══ Text passage ══

Laura de Ruiter wrote:
Dear R-users and -experts,
I am performing a rather simple analysis on a small data set (pasted
below this email) and keep getting a to me inexplicable result. Perhaps
I am missing something here - it would be great if someone could point
out to me what I am doing wrong.
I want to test whether the factor "Info" (which has three levels: "new",
"given", "accessible") is a significant predictor for the binary
variable "DeaccYN". The random factor is "Subject". The distribution of
the data looks as follows:
-----------------------------------------------------------------------------
Info
DeaccYN given new accessible
no 25 42 21
yes 11 0 1
------------------------------------------------------------------------------
This is the model:
----------------------------------------------------------------------------------------------------------
deacc.lmer = lmer (DeaccYN ~ Info + (1|Subject), data = dat, family =
"binomial")
-----------------------------------------------------------------------------------------------------------------
However, given the distribution above, this outcome seems rather weird
to me:
---------------------------------------------------------------------------------------------------------
summary (deacc.lmer)
Generalized linear mixed model fit using Laplace
Formula: DeaccYN ~ Info + (1 | Subject)
Data: dat
Family: binomial(logit link)
AIC BIC logLik deviance
60.4 70.82 -26.2 52.4
Random effects:
Groups Name Variance Std.Dev.
Subject (Intercept) 0.18797 0.43356
number of obs: 100, groups: Subject, 21
Estimated scale (compare to 1 ) 0.7316067
Fixed effects:
Estimate Std. Error z value Pr(>|z|)

═══

Objective 1: Beneath this instruction is a block of data; output from it exactly the lines that run from the one containing "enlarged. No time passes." through the one containing "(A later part", inclusive.

══ Data listing ══

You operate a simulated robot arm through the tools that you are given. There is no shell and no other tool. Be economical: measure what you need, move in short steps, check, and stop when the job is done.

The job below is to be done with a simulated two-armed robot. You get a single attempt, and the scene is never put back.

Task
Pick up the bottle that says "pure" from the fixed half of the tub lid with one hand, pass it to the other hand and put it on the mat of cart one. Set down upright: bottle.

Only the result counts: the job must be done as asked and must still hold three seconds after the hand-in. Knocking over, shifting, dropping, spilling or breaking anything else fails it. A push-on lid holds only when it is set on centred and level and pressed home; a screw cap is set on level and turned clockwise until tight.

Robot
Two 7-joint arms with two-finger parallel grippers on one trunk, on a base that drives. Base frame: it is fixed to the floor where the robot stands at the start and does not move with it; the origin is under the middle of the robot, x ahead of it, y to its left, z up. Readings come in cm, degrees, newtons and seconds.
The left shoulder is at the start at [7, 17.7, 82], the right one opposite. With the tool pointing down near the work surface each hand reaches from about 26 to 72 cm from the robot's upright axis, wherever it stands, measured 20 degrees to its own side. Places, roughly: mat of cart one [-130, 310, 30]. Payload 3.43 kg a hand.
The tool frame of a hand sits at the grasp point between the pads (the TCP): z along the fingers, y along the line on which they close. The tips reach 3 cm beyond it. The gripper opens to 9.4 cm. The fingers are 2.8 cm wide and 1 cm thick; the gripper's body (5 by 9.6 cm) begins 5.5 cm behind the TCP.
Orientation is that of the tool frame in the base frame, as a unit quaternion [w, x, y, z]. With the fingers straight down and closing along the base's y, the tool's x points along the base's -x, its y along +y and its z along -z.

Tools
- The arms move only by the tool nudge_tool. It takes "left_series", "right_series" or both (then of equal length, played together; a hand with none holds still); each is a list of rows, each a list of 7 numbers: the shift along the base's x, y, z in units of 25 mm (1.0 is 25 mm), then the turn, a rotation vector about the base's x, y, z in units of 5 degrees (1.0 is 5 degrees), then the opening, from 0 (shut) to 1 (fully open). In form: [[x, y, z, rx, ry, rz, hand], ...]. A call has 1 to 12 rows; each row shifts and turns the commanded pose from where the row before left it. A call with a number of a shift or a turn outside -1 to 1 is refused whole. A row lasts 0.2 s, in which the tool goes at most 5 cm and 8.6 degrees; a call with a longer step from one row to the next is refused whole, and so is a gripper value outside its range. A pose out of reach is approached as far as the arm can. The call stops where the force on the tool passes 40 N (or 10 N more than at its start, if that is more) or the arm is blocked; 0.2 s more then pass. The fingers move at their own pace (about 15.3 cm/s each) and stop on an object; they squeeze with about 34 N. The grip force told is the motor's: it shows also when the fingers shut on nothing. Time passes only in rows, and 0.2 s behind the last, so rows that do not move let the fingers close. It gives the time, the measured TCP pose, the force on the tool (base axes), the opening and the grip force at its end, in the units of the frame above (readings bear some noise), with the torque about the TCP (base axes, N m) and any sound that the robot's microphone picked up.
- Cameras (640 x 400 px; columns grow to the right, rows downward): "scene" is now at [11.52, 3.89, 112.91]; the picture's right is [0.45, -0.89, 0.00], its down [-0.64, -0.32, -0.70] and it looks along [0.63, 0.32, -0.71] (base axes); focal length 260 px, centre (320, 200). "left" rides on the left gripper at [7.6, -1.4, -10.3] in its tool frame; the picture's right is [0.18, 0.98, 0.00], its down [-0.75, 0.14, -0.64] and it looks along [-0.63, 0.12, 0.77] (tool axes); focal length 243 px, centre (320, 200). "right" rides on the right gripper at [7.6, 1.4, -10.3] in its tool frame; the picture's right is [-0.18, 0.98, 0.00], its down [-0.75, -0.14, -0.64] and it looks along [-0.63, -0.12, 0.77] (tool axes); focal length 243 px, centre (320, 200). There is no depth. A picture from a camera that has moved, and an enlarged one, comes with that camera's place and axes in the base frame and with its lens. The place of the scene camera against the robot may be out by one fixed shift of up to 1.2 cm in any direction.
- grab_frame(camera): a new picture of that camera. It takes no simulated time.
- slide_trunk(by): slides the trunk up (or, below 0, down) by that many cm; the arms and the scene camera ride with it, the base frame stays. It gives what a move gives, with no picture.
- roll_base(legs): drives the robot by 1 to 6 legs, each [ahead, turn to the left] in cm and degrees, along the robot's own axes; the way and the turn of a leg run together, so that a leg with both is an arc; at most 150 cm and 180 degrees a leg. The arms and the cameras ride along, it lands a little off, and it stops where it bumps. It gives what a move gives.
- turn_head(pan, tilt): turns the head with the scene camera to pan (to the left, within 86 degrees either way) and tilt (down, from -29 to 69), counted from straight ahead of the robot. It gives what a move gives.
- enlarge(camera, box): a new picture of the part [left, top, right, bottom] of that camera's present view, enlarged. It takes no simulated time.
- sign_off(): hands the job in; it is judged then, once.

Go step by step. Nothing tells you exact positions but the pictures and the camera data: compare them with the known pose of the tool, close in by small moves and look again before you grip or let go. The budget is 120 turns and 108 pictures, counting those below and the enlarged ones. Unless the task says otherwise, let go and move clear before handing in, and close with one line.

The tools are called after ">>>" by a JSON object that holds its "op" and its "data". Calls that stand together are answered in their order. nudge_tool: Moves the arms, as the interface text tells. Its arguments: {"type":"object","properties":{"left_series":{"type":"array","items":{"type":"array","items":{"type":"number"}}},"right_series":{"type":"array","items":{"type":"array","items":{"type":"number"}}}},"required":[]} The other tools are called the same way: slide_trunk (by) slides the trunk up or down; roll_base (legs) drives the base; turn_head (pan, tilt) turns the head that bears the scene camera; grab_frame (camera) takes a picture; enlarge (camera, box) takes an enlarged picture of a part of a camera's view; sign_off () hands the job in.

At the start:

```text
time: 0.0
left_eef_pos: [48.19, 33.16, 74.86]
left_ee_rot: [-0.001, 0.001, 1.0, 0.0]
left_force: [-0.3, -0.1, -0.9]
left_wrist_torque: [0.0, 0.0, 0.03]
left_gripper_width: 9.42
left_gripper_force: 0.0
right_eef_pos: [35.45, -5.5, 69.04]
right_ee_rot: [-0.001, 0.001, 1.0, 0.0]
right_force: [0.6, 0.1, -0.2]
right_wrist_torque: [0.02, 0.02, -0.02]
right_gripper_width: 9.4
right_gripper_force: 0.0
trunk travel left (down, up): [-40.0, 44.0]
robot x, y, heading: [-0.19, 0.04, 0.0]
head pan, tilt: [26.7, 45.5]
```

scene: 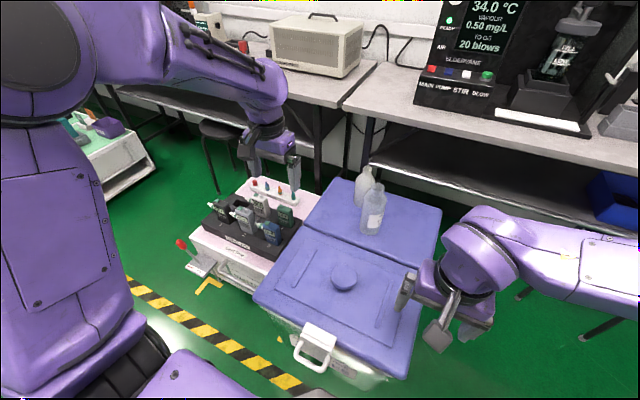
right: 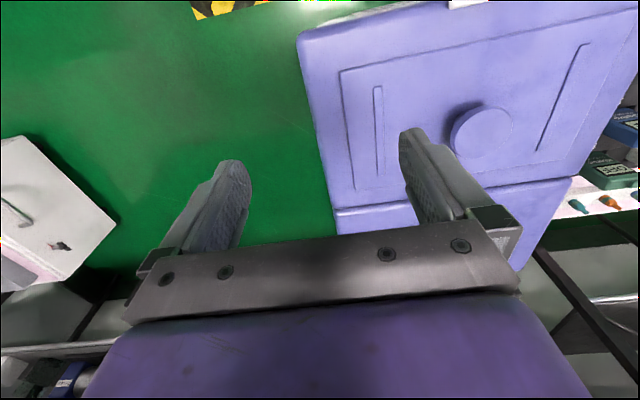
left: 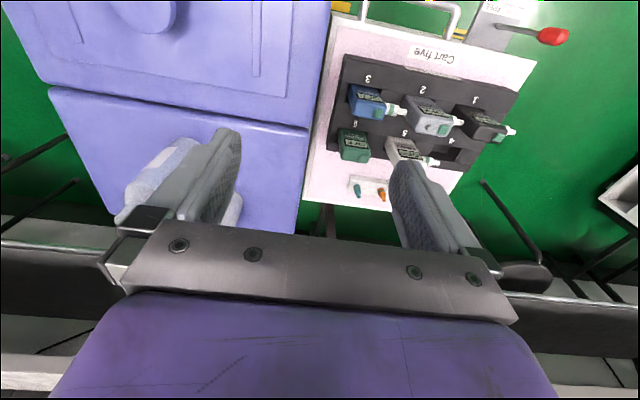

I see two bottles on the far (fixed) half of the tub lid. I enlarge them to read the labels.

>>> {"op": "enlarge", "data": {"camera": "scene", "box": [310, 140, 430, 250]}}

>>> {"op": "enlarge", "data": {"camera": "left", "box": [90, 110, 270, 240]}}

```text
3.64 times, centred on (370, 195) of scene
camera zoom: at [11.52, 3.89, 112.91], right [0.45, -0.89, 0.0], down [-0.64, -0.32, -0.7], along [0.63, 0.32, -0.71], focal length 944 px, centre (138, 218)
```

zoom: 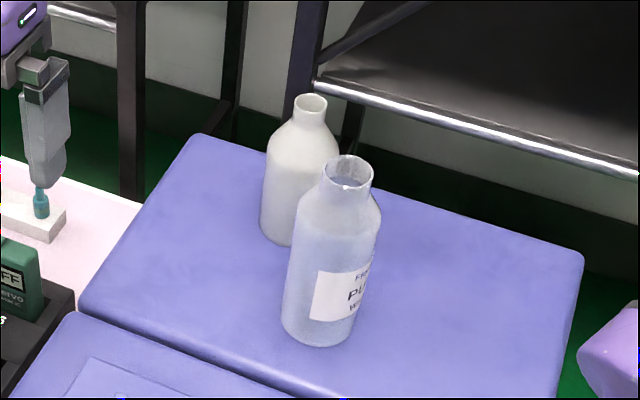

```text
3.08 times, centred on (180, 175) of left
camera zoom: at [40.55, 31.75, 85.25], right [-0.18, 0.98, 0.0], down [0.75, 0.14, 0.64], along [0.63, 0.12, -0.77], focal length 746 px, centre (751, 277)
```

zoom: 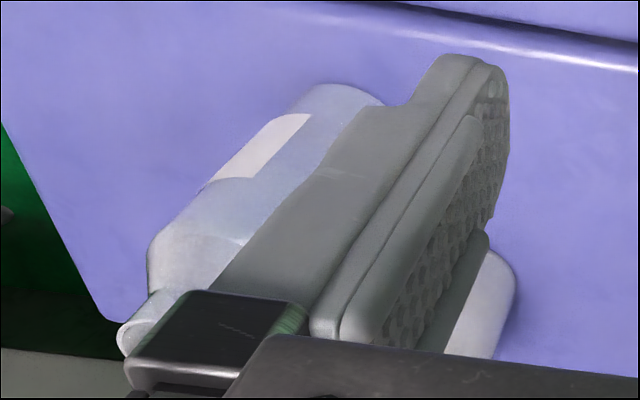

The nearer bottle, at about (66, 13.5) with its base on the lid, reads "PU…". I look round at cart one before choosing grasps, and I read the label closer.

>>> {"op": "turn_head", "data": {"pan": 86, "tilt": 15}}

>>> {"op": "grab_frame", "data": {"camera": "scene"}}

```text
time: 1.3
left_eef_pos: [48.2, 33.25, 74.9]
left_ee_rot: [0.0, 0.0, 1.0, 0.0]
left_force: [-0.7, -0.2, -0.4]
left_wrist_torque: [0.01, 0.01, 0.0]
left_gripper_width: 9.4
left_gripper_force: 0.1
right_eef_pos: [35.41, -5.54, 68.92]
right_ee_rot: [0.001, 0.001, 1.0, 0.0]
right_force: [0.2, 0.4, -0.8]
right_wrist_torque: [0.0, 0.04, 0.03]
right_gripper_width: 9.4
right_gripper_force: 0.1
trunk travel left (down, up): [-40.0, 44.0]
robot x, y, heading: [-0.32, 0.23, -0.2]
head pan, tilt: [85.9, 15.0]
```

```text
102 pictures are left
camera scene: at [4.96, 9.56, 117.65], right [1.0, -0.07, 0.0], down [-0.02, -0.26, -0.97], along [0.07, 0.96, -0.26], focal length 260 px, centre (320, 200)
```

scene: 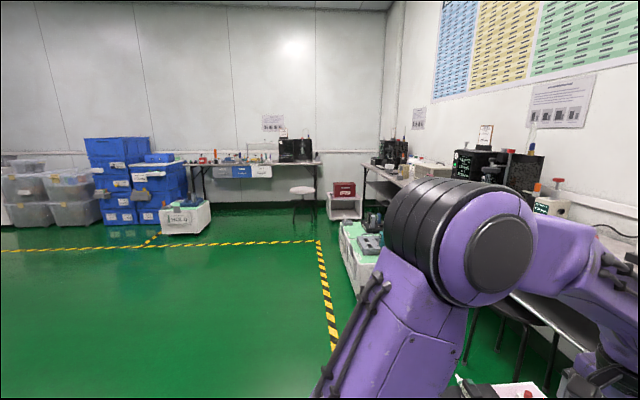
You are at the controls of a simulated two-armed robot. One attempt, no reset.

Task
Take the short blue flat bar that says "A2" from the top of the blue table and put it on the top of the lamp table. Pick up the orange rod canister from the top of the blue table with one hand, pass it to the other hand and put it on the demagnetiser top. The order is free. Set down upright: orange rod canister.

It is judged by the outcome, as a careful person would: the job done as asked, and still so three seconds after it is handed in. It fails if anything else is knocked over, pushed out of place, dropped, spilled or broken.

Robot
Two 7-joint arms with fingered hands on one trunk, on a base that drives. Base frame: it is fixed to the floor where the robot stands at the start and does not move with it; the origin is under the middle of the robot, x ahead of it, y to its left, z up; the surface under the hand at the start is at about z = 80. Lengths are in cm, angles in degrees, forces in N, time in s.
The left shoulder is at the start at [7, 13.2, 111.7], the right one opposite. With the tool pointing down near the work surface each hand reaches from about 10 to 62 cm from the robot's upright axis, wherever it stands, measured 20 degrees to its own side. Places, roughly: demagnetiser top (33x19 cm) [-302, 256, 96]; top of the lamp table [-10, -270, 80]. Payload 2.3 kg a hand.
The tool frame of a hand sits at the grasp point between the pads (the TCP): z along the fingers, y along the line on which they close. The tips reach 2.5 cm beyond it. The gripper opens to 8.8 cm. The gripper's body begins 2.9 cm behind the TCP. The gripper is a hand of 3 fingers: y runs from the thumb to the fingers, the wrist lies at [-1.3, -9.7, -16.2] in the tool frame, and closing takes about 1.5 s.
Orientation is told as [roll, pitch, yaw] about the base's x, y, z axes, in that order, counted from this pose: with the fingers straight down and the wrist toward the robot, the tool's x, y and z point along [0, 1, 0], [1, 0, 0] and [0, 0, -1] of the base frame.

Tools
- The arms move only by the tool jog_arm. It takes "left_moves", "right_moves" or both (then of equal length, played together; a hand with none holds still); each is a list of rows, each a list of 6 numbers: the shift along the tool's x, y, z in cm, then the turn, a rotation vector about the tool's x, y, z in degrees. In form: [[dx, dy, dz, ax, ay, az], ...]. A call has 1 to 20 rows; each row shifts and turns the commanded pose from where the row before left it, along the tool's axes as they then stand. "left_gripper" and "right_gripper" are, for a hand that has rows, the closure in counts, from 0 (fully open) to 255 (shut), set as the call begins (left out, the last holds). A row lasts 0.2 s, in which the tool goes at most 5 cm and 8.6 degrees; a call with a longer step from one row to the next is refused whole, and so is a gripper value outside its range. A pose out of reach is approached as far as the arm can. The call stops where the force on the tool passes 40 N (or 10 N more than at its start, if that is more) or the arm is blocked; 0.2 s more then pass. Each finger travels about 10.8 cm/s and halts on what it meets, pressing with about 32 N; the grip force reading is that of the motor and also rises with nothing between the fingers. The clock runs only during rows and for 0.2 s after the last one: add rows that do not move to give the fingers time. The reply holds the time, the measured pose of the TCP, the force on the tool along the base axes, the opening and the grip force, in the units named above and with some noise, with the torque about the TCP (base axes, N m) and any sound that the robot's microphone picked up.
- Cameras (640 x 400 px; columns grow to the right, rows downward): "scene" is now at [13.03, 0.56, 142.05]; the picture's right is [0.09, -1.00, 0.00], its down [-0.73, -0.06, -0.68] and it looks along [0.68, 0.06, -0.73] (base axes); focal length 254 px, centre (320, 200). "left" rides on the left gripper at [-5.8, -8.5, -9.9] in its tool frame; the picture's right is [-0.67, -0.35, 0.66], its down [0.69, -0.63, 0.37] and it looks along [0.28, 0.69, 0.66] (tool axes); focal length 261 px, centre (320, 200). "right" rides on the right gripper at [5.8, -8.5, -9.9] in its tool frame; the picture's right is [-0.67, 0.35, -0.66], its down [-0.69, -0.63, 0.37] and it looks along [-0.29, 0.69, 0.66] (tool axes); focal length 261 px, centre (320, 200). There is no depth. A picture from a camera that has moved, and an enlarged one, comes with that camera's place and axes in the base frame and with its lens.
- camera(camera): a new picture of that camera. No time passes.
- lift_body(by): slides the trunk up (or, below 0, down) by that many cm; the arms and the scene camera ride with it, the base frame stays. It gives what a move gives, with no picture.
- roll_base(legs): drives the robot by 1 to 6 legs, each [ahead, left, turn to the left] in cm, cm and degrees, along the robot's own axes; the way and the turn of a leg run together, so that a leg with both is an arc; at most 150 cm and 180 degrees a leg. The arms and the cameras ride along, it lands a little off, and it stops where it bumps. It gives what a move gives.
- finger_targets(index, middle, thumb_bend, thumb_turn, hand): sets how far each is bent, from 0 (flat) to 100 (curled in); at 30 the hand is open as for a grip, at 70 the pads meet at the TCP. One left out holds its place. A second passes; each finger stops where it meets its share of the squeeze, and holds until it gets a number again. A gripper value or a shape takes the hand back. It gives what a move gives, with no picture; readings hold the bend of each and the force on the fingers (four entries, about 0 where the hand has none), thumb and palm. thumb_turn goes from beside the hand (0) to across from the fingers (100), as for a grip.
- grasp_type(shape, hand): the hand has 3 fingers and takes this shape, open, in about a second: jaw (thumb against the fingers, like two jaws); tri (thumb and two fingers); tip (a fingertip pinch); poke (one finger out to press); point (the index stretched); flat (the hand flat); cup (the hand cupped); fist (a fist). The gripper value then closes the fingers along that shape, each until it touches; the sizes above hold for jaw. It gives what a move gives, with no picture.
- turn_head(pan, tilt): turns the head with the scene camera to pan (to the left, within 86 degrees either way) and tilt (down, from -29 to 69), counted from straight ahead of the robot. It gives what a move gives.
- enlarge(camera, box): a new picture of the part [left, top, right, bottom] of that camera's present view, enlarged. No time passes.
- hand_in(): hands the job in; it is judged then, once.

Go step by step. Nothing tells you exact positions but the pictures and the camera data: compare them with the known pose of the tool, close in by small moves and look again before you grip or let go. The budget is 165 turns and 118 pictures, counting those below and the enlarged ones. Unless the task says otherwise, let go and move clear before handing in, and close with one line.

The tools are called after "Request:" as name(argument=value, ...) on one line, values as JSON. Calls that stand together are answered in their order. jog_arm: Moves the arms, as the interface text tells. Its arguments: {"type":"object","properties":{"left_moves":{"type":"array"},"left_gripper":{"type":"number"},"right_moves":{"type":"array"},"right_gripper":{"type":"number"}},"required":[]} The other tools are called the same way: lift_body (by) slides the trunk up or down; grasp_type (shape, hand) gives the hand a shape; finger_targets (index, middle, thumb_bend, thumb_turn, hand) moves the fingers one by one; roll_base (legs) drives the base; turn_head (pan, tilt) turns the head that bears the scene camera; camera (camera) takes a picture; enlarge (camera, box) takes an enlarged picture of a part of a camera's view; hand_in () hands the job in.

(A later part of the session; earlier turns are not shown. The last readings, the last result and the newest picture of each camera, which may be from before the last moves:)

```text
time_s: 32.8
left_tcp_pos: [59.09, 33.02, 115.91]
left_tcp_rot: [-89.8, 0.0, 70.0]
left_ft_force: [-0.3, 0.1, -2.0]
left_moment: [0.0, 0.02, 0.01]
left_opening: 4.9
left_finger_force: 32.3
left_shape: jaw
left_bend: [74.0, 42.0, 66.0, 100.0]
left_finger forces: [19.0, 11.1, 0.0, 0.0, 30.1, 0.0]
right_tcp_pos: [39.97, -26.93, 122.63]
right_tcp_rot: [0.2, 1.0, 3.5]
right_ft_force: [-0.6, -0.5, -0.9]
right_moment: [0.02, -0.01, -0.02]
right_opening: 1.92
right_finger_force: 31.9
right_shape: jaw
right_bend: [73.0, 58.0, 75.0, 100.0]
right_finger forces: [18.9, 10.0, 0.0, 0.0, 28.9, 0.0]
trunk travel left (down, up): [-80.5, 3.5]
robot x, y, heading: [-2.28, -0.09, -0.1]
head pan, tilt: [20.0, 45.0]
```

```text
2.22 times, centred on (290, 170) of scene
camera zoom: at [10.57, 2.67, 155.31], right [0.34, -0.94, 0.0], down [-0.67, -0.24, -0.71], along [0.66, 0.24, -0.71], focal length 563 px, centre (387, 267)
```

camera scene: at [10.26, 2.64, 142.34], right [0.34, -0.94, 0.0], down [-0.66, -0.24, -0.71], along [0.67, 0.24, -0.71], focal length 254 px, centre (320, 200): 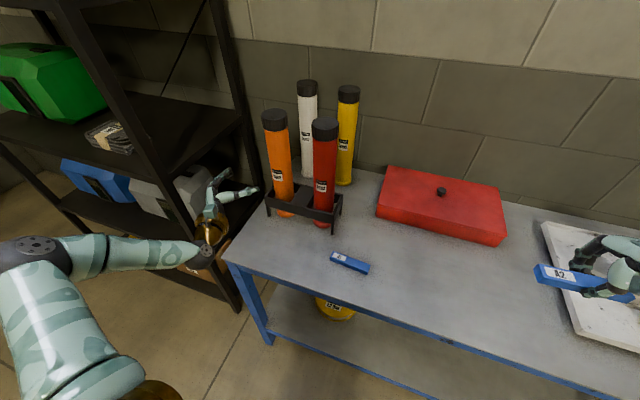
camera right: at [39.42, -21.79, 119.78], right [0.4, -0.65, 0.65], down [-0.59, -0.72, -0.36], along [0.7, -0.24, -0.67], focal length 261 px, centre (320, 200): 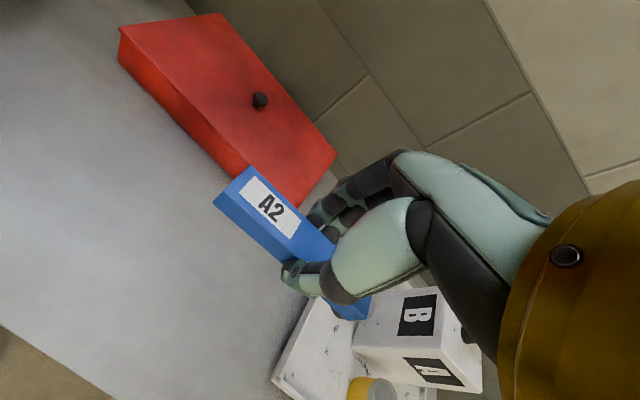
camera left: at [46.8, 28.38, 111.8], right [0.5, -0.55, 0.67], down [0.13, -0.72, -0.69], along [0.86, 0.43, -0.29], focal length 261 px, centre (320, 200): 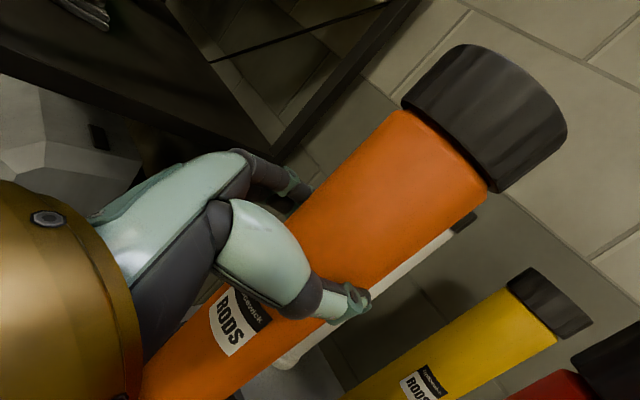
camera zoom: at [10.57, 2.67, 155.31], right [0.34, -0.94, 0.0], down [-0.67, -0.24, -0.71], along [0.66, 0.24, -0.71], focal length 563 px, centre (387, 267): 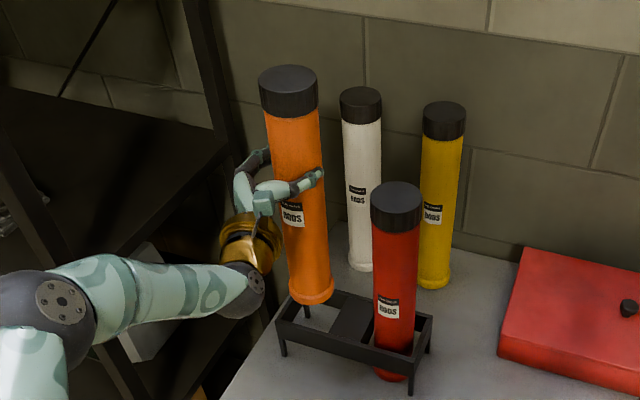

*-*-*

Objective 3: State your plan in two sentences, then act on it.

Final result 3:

═══

Objective 2: Continue the text passage from where it stops.

Final result 1:
- enlarge(camera, box): a new picture of the part [left, top, right, bottom] of that camera's present view, enlarged. No time passes.
- hand_in(): hands the job in; it is judged then, once.

Go step by step. Nothing tells you exact positions but the pictures and the camera data: compare them with the known pose of the tool, close in by small moves and look again before you grip or let go. The budget is 165 turns and 118 pictures, counting those below and the enlarged ones. Unless the task says otherwise, let go and move clear before handing in, and close with one line.

The tools are called after "Request:" as name(argument=value, ...) on one line, values as JSON. Calls that stand together are answered in their order. jog_arm: Moves the arms, as the interface text tells. Its arguments: {"type":"object","properties":{"left_moves":{"type":"array"},"left_gripper":{"type":"number"},"right_moves":{"type":"array"},"right_gripper":{"type":"number"}},"required":[]} The other tools are called the same way: lift_body (by) slides the trunk up or down; grasp_type (shape, hand) gives the hand a shape; finger_targets (index, middle, thumb_bend, thumb_turn, hand) moves the fingers one by one; roll_base (legs) drives the base; turn_head (pan, tilt) turns the head that bears the scene camera; camera (camera) takes a picture; enlarge (camera, box) takes an enlarged picture of a part of a camera's view; hand_in () hands the job in.

(A later part of the session; earlier turns are not shown. The last readings, the last result and the newest picture of each camera, which may be from before the last moves:)

Final result 2:
(Intercept) -0.8635 0.3795 -2.2754 0.0229 *
Infonew -18.7451 2764.2445 -0.0068 0.9946
Infoaccessible -2.2496 1.1186 -2.0110 0.0443 *
---
Signif. codes: 0 ‘***’ 0.001 ‘**’ 0.01 ‘*’ 0.05 ‘.’ 0.1 ‘ ’ 1
> [...]
----------------------------------------------------------------------------------------------------
Why should the difference between 25/11 and 21/1 be significant, but the
difference between 25/11 and 42/0 not? Very odd to me seems the standard
error of 2764!
> [...]
I was wondering: Is it perhaps a problem for the model that there are no
cases in the DeaccYN == "yes" category for Info == "given"? And if this
^^^^^
I believe you mean "new" here.
is the case, why?
Am I overlooking something here?
Dear Laura,
Independently of the issue that Florian is raising...you are right that
the lack of is a problem for the model (to be precise, it's a problem
for estimating the significance of the parameter estimate using the z
value). The z value, which is the basis of the significance level
reported in the lmer summary, is based on the Wald statistic, which is
z = \hat{b} / StdError(\hat{b})
where \hat{b} is the parameter estimate. However, for parameter
estimates of large magnitudes (as is the case for "new" here), the
standard error is inflated, which leads to a small wald statistic. This
problem is discussed in a number of places, including Agresti (1996,
2002); here's a decent mention of it online:
http://userwww.sfsu.edu/~efc/classes/biol710/logistic/logisticreg.htm
You can see this quite clearly if you add just one "yes/given" example
at the end of your data frame, for example:
101 132 new yes
Then the model gives (being sure to correctly specify the levels of "Info"):
> summary(deacc.lmer)
Generalized linear mixed model fit by the Laplace approximation
Formula: Deacc ~ Info + (1 | Subject)
Data: dat
AIC BIC logLik deviance
69.78 80.24 -30.89 61.78
Random effects:
Groups Name Variance Std.Dev.
Subject (Intercept) 0.34332 0.58594
Number of obs: 101, groups: Subject, 21
Fixed effects:
Estimate Std. Error z value Pr(>|z|)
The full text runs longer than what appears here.